▸ GOAL
Both the line containing "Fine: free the" and the line containing "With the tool" are to be reproduced exactly, along with every line between them, and nothing more.
— begin SUPPLIED DATA —
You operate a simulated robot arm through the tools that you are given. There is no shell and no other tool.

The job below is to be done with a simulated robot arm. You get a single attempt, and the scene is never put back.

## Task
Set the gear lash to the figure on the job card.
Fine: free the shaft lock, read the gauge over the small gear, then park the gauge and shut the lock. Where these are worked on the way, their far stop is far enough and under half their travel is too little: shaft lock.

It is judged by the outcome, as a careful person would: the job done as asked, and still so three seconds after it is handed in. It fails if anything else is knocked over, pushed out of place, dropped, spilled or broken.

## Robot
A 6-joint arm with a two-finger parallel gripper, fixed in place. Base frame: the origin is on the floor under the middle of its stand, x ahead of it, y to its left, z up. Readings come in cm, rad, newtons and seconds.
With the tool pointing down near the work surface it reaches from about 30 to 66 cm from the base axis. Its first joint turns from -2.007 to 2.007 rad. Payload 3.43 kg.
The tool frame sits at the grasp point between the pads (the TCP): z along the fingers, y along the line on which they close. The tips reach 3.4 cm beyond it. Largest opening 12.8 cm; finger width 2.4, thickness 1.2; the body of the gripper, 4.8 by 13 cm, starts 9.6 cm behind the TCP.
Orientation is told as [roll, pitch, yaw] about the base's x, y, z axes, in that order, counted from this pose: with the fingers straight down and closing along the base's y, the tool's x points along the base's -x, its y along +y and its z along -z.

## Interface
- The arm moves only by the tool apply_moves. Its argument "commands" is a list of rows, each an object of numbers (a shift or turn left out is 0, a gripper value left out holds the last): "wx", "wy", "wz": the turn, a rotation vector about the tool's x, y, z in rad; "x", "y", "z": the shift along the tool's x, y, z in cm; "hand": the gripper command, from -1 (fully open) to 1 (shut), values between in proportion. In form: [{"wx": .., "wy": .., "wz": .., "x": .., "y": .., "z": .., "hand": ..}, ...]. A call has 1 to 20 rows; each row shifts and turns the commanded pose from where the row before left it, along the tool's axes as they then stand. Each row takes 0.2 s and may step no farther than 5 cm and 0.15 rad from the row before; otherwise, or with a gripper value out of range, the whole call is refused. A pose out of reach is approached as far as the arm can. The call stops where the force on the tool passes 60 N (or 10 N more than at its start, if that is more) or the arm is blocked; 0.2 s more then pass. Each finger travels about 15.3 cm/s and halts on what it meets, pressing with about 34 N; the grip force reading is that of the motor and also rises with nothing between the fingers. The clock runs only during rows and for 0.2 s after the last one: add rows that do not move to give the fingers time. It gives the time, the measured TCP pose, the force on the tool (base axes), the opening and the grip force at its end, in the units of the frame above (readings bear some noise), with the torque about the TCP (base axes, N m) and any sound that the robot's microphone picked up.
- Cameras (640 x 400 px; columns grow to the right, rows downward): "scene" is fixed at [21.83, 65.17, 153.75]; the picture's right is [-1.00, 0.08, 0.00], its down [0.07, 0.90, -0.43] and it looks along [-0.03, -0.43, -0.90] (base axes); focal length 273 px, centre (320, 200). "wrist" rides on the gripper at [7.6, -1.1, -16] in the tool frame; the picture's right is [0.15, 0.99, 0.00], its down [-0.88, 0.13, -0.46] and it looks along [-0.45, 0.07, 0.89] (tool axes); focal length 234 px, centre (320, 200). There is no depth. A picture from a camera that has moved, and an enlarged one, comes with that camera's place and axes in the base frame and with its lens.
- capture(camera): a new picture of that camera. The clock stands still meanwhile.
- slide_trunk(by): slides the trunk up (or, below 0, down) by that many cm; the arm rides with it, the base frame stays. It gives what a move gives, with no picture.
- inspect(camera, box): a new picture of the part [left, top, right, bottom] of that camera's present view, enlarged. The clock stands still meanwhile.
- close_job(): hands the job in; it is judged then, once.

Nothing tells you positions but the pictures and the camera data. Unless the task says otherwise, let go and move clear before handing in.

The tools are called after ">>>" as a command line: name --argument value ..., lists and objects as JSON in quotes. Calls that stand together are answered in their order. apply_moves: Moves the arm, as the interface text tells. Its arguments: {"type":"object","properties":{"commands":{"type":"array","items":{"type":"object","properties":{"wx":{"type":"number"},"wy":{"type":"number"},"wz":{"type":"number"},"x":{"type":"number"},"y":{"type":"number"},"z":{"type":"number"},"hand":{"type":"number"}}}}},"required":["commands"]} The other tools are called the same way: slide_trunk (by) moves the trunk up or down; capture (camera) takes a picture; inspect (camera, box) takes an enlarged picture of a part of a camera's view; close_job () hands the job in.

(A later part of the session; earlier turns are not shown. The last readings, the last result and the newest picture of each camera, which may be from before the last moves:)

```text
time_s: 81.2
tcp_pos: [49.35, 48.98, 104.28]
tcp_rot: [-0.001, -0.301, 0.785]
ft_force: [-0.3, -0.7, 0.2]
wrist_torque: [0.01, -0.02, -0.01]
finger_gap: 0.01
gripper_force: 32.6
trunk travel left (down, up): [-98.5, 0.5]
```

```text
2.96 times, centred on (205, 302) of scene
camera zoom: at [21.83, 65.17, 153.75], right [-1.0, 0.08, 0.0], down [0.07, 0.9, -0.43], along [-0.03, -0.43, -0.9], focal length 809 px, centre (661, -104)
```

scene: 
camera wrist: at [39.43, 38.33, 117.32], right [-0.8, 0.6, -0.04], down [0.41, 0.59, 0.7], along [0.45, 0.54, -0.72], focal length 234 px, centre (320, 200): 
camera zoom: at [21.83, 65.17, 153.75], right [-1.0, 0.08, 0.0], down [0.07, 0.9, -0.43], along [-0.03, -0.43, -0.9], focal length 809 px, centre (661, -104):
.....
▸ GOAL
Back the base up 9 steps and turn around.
— end SUPPLIED DATA —
▸ RESPONSE
Fine: free the shaft lock, read the gauge over the small gear, then park the gauge and shut the lock. Where these are worked on the way, their far stop is far enough and under half their travel is too little: shaft lock.

It is judged by the outcome, as a careful person would: the job done as asked, and still so three seconds after it is handed in. It fails if anything else is knocked over, pushed out of place, dropped, spilled or broken.

## Robot
A 6-joint arm with a two-finger parallel gripper, fixed in place. Base frame: the origin is on the floor under the middle of its stand, x ahead of it, y to its left, z up. Readings come in cm, rad, newtons and seconds.
With the tool pointing down near the work surface it reaches from about 30 to 66 cm from the base axis. Its first joint turns from -2.007 to 2.007 rad. Payload 3.43 kg.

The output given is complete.